At the press conference it was said that a massive fire had broken out. Thirteen people were said to have died with 120 being injured, 14 of who were in critical condition; 4,300 households were said to be damaged.
Questions from the public quickly arose, registered in conversations and on blogs, such as why live TV coverage was banned at the site; why the location of the explosion was said to be a plastics plant by some, a liquid petroleum gas (LPG) factory by others, and a chemical plant by yet others; and why was there an air of secrecy surrounding the number killed.
‘170 People Died’
Soufun.com first reported that the explosion occurred at an LPG factory in Maigaoqiao, a suburb in the Qixia District of Nanjing, on the afternoon of July 28, and that 79 people had been killed. After that, several other Chinese media published similar reports.
The first eyewitness to report the incident was Chen Guangbiao, an entrepreneur and noted philanthropist. He told Wenzhou Net on the afternoon of July 28, “There were two bigger explosions. After the biggest one, people nearby all had tinnitus [ringing in the ears] for a short while.”
He also told Shanghai TV: “I’m not exactly sure how many people were killed, but more than 100 bodies were carried out.”
The Epoch Times managed to contact a man who accompanied his relative to the hospital. "I was an eyewitness. More than 170 people died at the scene. The hospital is full, but the government is afraid to report it. My relative was hit by glass pieces in the face. A kindhearted person drove us to Maigaoqiao Hospital. There were too many people and not enough doctors; I kept hearing doctors yell, 'This one won't make it, that one won't make it.'"
A doctor disclosed that the mayor had insisted that the injured could not be reported dead until three days after being hospitalized: by then the deaths would be counted as a result of the wounds rather than the accident.

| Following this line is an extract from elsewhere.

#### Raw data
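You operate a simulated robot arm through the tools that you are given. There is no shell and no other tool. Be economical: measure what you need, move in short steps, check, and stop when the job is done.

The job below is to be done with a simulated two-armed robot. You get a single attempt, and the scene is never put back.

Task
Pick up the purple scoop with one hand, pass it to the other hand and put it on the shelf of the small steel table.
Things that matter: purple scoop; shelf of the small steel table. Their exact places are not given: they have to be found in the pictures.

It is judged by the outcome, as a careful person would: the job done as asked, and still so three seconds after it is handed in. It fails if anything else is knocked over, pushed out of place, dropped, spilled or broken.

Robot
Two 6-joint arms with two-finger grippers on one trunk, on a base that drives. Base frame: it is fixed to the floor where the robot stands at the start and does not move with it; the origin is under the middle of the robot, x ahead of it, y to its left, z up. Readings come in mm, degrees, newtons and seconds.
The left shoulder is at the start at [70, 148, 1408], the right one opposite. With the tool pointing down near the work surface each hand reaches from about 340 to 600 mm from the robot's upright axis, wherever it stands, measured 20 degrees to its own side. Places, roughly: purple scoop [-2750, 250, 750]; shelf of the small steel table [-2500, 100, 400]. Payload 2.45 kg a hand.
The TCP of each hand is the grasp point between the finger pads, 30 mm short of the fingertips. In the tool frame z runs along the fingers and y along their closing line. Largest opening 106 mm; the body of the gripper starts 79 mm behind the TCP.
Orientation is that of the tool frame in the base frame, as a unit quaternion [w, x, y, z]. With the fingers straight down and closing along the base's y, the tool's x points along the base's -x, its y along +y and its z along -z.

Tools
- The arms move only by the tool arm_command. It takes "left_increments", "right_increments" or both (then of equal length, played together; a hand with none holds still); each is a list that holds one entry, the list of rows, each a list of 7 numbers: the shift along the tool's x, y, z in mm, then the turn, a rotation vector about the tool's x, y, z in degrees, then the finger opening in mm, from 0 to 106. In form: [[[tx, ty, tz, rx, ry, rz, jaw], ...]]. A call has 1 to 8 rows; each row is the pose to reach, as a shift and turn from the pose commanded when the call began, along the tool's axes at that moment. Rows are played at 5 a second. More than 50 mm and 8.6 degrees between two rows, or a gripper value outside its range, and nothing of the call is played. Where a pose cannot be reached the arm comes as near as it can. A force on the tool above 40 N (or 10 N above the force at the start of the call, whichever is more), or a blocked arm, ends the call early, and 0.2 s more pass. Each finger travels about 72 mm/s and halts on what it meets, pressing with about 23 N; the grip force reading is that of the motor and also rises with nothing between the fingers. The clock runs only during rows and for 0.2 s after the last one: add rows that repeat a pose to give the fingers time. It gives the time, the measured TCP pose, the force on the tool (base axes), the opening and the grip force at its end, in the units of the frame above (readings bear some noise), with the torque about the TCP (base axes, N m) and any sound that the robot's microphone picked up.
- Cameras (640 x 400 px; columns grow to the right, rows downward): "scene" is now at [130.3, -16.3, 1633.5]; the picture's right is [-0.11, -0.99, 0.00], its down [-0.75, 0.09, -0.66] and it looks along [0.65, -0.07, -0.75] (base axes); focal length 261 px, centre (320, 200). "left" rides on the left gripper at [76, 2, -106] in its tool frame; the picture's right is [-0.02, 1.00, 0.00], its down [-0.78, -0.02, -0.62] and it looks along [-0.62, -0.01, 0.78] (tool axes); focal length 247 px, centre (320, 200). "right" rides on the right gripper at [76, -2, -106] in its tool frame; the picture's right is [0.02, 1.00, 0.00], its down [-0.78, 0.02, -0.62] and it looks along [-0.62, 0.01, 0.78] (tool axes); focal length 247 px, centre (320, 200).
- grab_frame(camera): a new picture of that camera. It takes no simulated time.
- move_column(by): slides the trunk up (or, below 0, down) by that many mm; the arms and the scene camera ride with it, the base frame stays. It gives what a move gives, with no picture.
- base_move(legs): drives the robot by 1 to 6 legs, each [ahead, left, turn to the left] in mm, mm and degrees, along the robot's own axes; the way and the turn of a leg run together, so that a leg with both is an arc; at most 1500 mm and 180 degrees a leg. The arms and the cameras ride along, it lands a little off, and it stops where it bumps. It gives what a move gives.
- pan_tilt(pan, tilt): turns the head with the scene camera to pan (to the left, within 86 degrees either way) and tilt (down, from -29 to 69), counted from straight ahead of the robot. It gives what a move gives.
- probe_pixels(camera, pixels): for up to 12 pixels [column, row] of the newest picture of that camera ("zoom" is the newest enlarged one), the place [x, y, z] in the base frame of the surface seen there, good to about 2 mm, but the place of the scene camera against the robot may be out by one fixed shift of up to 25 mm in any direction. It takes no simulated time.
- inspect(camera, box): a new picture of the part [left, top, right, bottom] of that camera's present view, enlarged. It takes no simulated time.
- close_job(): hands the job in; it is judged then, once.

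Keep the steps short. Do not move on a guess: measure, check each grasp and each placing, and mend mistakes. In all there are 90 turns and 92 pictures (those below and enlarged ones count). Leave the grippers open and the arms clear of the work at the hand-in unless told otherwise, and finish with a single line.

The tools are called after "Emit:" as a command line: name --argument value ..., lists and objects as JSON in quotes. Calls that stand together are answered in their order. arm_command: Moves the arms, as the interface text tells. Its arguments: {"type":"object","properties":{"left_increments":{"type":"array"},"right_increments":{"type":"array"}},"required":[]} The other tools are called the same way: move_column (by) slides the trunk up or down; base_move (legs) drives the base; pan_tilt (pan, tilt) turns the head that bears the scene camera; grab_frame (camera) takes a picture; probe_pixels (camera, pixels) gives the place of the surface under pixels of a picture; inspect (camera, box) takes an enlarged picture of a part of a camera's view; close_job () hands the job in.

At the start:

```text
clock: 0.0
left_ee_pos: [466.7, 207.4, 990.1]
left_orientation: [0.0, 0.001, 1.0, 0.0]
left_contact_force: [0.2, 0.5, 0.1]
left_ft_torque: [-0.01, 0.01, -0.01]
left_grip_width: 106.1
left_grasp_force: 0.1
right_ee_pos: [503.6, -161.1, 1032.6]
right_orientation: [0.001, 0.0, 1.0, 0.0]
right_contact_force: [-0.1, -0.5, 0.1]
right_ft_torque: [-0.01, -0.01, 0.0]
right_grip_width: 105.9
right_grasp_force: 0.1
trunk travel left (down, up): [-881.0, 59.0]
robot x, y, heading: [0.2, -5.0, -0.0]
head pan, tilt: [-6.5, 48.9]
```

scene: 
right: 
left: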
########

Several Nanjing residents told The Epoch Times that at least 100 people had been burned to death by the LPG explosion
These accounts differed from the official report, which claimed that only 13 were killed, and gave no mention of the explosion occurring in an old LPG factory. State media had reported that a propylene pipe was damaged during the demolition of a plastic plant, and that the leaking propylene was ignited when a privately-owned car started nearby, at 10:15 a.m.